**Task statement:** Only the lines from the one containing "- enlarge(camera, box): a" through the last line below should be written out, exactly and with both ends kept. Return a JSON list in which every string is one line; blank lines are skipped.

**Given information:**
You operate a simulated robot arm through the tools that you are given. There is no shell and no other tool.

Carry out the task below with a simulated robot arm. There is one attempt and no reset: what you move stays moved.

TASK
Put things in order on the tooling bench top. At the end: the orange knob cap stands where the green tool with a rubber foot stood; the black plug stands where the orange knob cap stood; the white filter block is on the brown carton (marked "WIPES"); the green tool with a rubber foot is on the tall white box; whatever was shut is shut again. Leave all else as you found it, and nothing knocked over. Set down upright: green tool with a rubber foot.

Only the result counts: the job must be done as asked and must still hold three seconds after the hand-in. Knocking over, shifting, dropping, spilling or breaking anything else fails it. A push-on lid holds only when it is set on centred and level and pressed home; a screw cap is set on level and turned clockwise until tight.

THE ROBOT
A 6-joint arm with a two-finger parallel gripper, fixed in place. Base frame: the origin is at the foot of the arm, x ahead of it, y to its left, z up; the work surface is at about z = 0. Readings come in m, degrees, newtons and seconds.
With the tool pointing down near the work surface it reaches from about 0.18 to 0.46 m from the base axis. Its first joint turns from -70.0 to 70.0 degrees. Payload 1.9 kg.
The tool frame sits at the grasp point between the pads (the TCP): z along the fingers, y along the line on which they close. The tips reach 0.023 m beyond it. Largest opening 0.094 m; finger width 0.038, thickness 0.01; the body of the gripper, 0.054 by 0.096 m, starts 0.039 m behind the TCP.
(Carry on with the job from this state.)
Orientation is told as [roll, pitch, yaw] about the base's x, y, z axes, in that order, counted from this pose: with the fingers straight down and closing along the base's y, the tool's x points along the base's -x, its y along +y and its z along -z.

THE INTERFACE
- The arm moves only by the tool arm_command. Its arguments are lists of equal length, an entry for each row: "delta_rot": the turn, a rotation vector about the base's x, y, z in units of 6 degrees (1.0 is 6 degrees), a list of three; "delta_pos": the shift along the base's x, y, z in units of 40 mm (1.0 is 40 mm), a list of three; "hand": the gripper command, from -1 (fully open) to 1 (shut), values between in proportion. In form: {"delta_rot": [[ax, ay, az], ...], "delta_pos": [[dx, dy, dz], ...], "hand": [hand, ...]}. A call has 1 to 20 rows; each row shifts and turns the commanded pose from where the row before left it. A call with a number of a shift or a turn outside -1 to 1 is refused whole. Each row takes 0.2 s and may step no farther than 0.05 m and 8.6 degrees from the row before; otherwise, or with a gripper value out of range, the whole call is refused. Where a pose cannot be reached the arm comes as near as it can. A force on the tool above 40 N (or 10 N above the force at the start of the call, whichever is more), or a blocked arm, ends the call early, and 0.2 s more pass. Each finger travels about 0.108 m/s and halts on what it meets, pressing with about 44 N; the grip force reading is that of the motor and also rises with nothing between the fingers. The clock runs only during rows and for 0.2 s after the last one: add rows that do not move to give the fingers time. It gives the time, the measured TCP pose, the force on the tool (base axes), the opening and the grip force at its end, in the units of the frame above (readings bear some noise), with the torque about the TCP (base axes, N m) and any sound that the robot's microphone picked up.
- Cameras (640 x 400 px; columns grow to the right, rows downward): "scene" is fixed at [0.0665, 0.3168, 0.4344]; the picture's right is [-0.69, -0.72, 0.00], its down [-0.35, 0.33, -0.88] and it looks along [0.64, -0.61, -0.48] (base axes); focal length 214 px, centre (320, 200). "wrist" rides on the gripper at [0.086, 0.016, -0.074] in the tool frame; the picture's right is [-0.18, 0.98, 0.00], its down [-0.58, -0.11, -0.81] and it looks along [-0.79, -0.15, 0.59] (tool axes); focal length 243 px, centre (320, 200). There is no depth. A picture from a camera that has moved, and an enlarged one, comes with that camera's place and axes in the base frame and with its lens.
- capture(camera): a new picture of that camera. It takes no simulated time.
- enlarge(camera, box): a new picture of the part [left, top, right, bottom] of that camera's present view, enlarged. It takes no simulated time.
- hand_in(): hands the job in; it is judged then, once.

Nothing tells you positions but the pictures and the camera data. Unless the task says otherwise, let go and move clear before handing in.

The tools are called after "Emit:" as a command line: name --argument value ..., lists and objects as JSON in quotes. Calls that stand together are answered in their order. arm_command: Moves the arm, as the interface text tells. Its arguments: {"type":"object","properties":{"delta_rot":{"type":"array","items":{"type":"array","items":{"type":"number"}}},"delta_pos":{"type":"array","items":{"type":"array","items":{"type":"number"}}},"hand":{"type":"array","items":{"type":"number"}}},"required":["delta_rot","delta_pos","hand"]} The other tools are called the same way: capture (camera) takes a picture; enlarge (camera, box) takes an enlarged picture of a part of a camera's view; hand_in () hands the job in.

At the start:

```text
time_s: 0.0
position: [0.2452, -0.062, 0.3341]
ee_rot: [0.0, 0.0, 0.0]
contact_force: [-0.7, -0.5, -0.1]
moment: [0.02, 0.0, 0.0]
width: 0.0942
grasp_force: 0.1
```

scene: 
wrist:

**Worked solution:**
[
  "- enlarge(camera, box): a new picture of the part [left, top, right, bottom] of that camera's present view, enlarged. It takes no simulated time.",
  "- hand_in(): hands the job in; it is judged then, once.",
  "Nothing tells you positions but the pictures and the camera data. Unless the task says otherwise, let go and move clear before handing in.",
  "The tools are called after \"Emit:\" as a command line: name --argument value ..., lists and objects as JSON in quotes. Calls that stand together are answered in their order. arm_command: Moves the arm, as the interface text tells. Its arguments: {\"type\":\"object\",\"properties\":{\"delta_rot\":{\"type\":\"array\",\"items\":{\"type\":\"array\",\"items\":{\"type\":\"number\"}}},\"delta_pos\":{\"type\":\"array\",\"items\":{\"type\":\"array\",\"items\":{\"type\":\"number\"}}},\"hand\":{\"type\":\"array\",\"items\":{\"type\":\"number\"}}},\"required\":[\"delta_rot\",\"delta_pos\",\"hand\"]} The other tools are called the same way: capture (camera) takes a picture; enlarge (camera, box) takes an enlarged picture of a part of a camera's view; hand_in () hands the job in.",
  "At the start:",
  "```text",
  "time_s: 0.0",
  "position: [0.2452, -0.062, 0.3341]",
  "ee_rot: [0.0, 0.0, 0.0]",
  "contact_force: [-0.7, -0.5, -0.1]",
  "moment: [0.02, 0.0, 0.0]",
  "width: 0.0942",
  "grasp_force: 0.1",
  "```",
  "scene: ",
  "wrist:"
]